### Data provided ###

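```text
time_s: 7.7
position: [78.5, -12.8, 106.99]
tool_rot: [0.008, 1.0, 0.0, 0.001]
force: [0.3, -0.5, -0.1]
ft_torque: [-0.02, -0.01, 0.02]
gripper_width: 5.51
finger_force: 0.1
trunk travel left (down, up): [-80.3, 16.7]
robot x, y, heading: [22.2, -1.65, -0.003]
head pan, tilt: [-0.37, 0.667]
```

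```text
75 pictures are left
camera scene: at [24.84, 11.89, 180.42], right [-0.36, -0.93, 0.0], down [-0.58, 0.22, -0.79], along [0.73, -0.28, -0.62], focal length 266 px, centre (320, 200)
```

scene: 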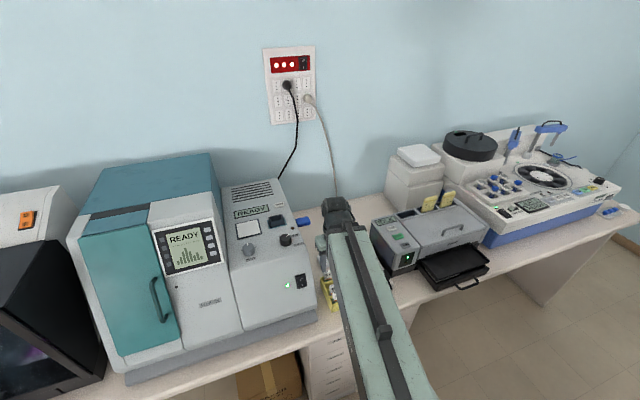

###

Every line above should be returned exactly; the pictures stay out.

--- Answer for this exercise ---
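```text
time_s: 7.7
position: [78.5, -12.8, 106.99]
tool_rot: [0.008, 1.0, 0.0, 0.001]
force: [0.3, -0.5, -0.1]
ft_torque: [-0.02, -0.01, 0.02]
gripper_width: 5.51
finger_force: 0.1
trunk travel left (down, up): [-80.3, 16.7]
robot x, y, heading: [22.2, -1.65, -0.003]
head pan, tilt: [-0.37, 0.667]
```

```text
75 pictures are left
camera scene: at [24.84, 11.89, 180.42], right [-0.36, -0.93, 0.0], down [-0.58, 0.22, -0.79], along [0.73, -0.28, -0.62], focal length 266 px, centre (320, 200)
```

scene: 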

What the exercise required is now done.